CINE › OPINIóN
› Por José Vazeilles *
La tecnología del cine permite nuevas posibilidades de narrar, descubiertas por Sergei Eisenstein, aunque por influencia anglosajona muchos la atribuyen a John Ford, cuyas ruedas de las diligencias se inspiraron en las máquinas del acorazado Potemkin. En consonancia, la teoría floreció en ese ámbito revolucionario ruso y quiero recordar que Pudovkin dijo que las bases de un film son argumento y montaje. La filmación se ha combinado luego con el periodismo, dando origen al “cine documental”, con motivos bélicos, represivos, de culturas alejadas de la del público destinatario.
Por empirismo, algunos suponen que en la masa del material documental se puede prescindir del argumento y aun que se debe, para no alterar la objetividad del material, lo que es falso, pues lo que ocurre es que el argumento “implícito” suele ser muy tramposo. Celebro como mérito de Tierra de los padres tener argumento, lo que permite juzgar la eficacia del montaje. Dejando más claro mi juicio, me refiero a un grosero ejemplo de lo contrario con un film con abundante material bélico documental, difundido varias veces en la TV local, Apocalipsis, la segunda guerra mundial, que encierra groseras patrañas tan abundantes como el profuso material. No diré más, pues mi objetivo es comentar Tierra de los padres y no Apocalipsis.
La importancia del argumento resalta en Tierra de los padres porque aún tiene una mayor libertad argumental, ya que si bien usa el material documental de acontecimientos bastante recientes de la historia argentina, en torno de despiadadas acciones policiales represivas, con frecuencia a cargo de las Fuerzas Armadas supuestamente encargadas de la “defensa nacional”, que el montaje y las citas dejan en claro y también el feroz racismo implícito y luego usa a los panteones del cementerio de la Recoleta como soporte documental para intercalar textos con pensamientos de los allí sepultados, en su enorme mayoría prohombres de las clases privilegiadas que acuñaron con tesón ideas y prácticas represivas. También es elogiable hacer notar que esa actitud sin fisuras frente a trabajadores, pobres en general, castas serviles y esclavas de indios autóctonos y africanos importados no fue óbice para la existencia de un faccionalismo violento en la disputa por la riqueza producida por aquellos. Este enfoque permitió finezas, como la inclusión metafórica del trabajo de conservación de los trabajadores del cementerio o la disputa de dos gatos por un trozo de carne.

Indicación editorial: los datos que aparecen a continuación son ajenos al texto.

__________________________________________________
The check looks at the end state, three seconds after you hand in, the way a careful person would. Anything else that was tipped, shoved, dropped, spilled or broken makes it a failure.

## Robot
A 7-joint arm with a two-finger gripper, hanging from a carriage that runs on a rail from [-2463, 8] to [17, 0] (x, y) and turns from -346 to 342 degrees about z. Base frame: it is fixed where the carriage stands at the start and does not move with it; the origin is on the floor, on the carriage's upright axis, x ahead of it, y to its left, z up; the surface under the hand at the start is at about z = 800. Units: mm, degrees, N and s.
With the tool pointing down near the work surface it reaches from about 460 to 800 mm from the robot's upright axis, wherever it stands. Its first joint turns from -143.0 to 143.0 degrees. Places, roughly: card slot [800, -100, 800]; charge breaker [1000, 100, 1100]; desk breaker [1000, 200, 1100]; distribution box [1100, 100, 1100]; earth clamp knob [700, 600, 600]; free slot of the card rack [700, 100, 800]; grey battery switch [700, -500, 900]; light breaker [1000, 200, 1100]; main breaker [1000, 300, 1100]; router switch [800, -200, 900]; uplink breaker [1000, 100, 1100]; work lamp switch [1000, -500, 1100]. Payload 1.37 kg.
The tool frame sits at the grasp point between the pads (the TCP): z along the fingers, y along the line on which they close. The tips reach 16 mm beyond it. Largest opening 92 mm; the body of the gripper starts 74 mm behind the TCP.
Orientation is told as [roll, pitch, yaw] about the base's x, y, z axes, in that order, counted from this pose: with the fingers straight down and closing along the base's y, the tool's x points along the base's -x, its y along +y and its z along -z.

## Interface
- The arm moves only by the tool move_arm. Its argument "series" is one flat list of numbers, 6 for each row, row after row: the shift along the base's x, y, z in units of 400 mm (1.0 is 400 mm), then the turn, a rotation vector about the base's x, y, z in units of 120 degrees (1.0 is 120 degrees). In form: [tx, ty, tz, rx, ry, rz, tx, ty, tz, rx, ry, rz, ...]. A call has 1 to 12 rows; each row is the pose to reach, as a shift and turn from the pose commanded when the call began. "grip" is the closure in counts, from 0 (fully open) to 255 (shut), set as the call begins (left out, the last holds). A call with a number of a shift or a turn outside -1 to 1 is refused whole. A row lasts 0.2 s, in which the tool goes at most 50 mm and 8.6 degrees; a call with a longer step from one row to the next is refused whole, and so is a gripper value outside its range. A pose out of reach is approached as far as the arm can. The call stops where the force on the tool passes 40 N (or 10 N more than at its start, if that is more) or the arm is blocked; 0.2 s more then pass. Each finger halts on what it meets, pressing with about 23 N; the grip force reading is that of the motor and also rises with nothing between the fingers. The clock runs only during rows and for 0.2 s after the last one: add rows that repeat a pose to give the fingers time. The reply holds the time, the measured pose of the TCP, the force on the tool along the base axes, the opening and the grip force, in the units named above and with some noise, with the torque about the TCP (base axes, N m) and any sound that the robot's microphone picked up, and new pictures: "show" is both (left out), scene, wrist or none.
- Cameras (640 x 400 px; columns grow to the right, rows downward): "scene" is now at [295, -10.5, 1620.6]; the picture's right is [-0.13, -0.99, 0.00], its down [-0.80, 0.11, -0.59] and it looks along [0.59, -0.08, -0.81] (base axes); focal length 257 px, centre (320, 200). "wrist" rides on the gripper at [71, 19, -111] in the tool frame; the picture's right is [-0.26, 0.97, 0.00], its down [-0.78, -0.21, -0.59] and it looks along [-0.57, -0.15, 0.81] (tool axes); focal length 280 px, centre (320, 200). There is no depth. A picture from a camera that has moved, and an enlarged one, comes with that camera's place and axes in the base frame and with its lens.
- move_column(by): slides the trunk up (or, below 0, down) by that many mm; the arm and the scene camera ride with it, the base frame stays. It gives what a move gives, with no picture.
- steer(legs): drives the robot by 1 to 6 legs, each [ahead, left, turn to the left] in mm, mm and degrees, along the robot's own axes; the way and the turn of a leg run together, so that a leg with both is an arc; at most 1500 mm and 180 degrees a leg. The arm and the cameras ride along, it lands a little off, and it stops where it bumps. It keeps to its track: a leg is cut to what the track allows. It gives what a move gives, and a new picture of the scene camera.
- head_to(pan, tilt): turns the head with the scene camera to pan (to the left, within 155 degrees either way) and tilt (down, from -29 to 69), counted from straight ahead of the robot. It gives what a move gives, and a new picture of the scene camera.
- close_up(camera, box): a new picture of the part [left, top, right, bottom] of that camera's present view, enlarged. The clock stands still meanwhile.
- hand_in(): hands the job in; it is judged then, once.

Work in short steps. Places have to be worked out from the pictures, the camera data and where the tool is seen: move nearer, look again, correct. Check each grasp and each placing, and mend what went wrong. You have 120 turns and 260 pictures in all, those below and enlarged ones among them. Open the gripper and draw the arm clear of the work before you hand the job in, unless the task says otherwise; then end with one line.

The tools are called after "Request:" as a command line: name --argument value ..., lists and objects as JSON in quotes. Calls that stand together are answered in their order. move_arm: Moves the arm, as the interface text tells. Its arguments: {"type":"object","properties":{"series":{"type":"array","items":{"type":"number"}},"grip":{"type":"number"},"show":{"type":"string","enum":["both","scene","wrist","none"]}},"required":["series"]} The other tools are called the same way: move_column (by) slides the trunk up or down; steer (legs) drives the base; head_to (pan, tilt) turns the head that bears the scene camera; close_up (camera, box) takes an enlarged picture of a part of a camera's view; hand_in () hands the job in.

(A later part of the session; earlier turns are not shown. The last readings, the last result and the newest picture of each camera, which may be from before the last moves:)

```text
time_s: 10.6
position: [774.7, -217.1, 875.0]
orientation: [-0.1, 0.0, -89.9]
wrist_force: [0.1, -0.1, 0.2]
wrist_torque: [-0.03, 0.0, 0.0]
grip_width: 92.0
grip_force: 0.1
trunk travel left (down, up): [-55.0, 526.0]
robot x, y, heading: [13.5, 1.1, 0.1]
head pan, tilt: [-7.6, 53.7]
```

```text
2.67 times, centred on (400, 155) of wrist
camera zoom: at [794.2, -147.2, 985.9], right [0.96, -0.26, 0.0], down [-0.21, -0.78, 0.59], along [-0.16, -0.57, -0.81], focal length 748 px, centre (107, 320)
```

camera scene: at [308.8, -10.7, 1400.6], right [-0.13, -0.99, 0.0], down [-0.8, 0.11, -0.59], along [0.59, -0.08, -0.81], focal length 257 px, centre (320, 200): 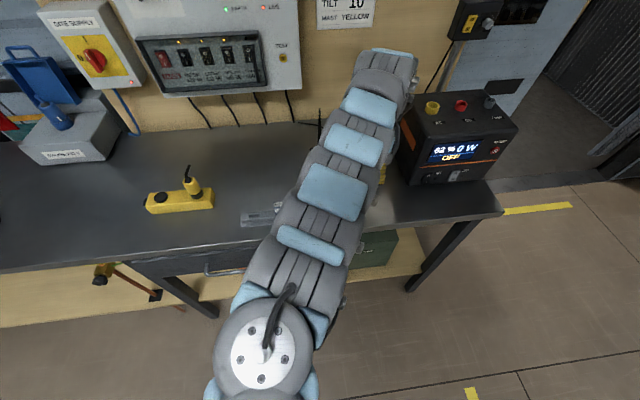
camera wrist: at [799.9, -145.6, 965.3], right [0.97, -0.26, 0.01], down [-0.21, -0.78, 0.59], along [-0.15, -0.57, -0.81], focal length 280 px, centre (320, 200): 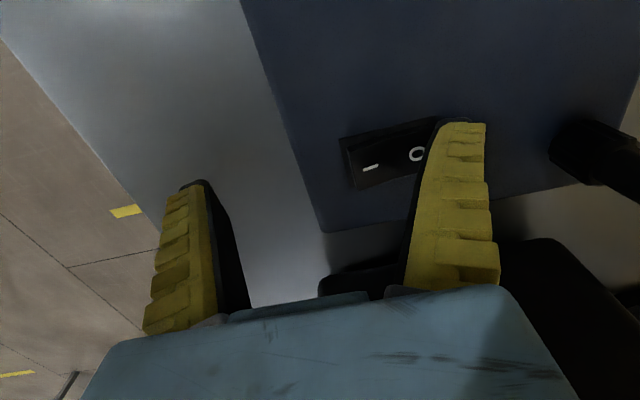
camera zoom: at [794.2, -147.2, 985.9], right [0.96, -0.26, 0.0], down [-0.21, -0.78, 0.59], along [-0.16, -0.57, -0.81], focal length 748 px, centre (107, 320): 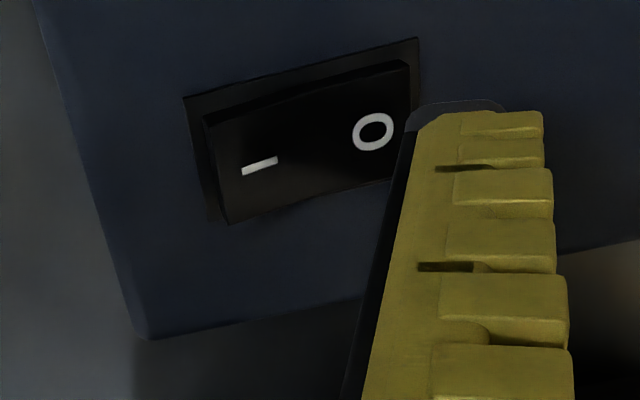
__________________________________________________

Con lo dicho hasta aquí, queda claro que en caso de hacer balance, éste resulta bien positivo para una narración que ayudará a aliviar el proceso de decadencia cultural que aflige a nuestro país y cuya principal causa son las bajas asignaciones de recursos destinados a la educación pública en todos sus niveles. Por eso no hago hincapié en indagar las fallas de montaje que he dicho el argumento me permitiría y sólo diré que tal vez la santificación que hizo Henry Kissinger del régimen militar genocida o el uso de Martínez de Hoz del Teatro Colón para homenajear a David Rockefeller podrían haber completado la pintura.
* Profesor consulto de Historia Social Argentina y Latinoamericana de la Facultad de Ciencias Sociales de la UBA y profesor titular de la cátedra paralela Historia Social General de la Facultad de Filosofía y Letras de la UBA.